We believe that the directed verdict was improperly granted. In determining whether a motion for directed verdict should be granted, the test to be applied is whether the evidence, without weighing the credibility of the witnesses or otherwise considering the weight of the evidence, affords but one conclusion as to the verdict that reasonable men could have reached. See generally Cutts v. Casey, 278 N.C. 390, 180 S.E. 2d 297; Louis, A Survey of Decisions Under The New North Carolina Rules of Civil Procedure, 50 N.C. L. Rev. 729 (1972). In applying this test, it is elementary that the trial court must consider all the evidence in the light most favorable to the plaintiff. Woodard v. McGee and Little v. McGee, 21 N.C. App. 487, 204 S.E. 2d 871; Dickinson v. Pake, 284 N.C. 576, 201 S.E. 2d 897. “Whether [this] evidence is sufficient to create an issue of fact for the jury is solely a question of law to be determined by the court.” Wright and Miller, Federal Practice and Procedure, § 2524 (1971) ; see Cutts v. Casey, supra (concurring opinion).

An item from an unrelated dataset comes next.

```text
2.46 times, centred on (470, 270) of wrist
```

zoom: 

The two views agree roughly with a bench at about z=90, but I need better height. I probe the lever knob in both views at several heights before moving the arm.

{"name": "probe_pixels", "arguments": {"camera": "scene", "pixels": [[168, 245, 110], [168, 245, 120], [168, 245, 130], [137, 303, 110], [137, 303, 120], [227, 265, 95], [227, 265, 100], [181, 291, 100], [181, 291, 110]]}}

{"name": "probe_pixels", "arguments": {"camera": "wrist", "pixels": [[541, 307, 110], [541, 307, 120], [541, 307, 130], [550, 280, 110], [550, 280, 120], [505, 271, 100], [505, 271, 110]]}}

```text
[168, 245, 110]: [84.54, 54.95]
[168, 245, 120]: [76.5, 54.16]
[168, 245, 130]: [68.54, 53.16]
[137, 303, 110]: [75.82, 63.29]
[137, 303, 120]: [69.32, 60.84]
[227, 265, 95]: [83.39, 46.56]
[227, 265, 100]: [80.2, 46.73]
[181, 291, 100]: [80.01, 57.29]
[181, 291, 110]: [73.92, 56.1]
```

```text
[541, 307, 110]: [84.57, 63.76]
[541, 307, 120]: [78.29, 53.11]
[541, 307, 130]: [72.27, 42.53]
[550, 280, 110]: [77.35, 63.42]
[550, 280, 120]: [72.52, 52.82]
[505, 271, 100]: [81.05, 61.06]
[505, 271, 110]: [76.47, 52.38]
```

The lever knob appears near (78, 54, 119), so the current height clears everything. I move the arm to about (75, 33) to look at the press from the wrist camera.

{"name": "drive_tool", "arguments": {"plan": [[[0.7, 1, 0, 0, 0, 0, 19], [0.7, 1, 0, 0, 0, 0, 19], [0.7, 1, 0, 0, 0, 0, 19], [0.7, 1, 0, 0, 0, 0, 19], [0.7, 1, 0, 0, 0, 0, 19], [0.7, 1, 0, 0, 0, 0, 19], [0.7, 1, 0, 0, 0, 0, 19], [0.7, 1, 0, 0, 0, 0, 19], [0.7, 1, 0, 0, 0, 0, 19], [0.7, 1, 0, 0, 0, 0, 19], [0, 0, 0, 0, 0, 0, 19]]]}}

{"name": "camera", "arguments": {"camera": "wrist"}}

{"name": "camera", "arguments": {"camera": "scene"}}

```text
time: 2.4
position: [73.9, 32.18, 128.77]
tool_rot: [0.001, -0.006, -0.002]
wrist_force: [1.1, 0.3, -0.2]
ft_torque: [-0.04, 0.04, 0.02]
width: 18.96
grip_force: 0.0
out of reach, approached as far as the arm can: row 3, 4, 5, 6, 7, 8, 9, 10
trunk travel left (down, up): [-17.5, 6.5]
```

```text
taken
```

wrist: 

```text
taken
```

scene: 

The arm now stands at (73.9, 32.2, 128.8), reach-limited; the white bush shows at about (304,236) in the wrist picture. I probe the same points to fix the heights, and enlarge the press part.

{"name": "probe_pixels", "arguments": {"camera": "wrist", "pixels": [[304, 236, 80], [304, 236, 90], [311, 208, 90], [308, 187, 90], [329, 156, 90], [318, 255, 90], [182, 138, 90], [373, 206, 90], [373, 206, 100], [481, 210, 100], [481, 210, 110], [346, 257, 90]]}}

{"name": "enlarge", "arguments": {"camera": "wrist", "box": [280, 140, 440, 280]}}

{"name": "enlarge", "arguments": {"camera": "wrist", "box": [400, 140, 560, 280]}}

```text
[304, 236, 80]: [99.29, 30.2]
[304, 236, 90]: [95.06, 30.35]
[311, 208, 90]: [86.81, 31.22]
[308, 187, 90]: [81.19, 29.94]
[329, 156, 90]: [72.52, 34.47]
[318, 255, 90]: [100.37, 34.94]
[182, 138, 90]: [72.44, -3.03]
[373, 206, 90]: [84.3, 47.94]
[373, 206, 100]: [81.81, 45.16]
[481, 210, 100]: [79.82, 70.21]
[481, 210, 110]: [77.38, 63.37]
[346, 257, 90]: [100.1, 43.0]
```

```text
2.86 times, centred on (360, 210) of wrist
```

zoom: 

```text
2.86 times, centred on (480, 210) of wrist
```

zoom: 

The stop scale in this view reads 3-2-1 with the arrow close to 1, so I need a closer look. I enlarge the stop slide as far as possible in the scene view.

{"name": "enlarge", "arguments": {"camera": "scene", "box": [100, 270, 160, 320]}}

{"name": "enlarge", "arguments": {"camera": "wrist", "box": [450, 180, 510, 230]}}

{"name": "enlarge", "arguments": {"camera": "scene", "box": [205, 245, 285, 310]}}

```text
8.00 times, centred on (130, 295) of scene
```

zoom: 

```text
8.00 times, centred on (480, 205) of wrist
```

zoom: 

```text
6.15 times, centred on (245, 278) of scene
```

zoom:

“Ordinarily the mere fact of a collision with a vehicle ahead furnishes some evidence that the following motorist was negligent as to speed, was following too closely, or failed to keep a proper lookout.” Clark v. Scheld, 253 N.C. 732, 737, 117 S.E. 2d 838, 842. We have held, however, that this is “by no means an absolute rule to be mechanically applied in every rear-end collision case. Whether in a particular case there be sufficient evi*443dence of negligence to carry that issue to the jury must still be determined by all of the unique circumstances of each individual case, the evidence of a rear-end collision being but one of those circumstances.” Racine v. Boege, 6 N.C. App. 341, 345, 169 S.E. 2d 913, 916.

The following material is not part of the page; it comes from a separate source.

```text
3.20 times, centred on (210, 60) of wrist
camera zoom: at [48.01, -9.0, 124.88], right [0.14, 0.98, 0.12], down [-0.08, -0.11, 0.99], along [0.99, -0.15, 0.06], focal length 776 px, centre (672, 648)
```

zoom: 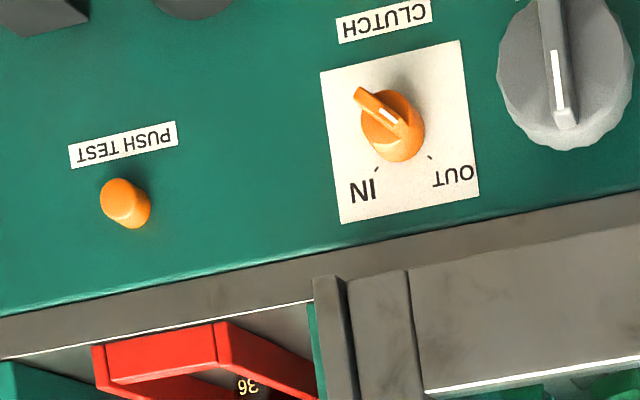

In the case at bar, the evidence, taken in the light most favorable to plaintiff, tends to show that plaintiff was stopped and had been stopped on Park Road “for quite a while” with her left turn signal on; that traffic was heavy, and she was waiting for an opportunity to turn; that the road may have been wet; that plaintiff heard a loud horn, glanced into the rear-view mirror and may have seen defendant’s car moving forward; and that the impact was substantial. As a result of the collision, plaintiff’s evidence shows that plaintiff sustained both personal injuries for which she has been under treatment and property damage in that her car would no longer run properly. We believe that this evidence at least creates a legitimate inference that defendant may have been negligent in following too closely or in failing to keep a proper lookout. While it is possible that defendant was exercising every care which a reasonable and prudent driver would have exercised under the circumstances confronting her, it appears that under plaintiff’s evidence, reasonable and prudent men in the exercise of impartial judgment might reach a different conclusion as to both defendant’s negligence and plaintiff’s damage. In such a case a directed verdict will not lie. We find plaintiffs’ assignment of error to the trial judge’s granting of the motion for directed verdict to be meritorious.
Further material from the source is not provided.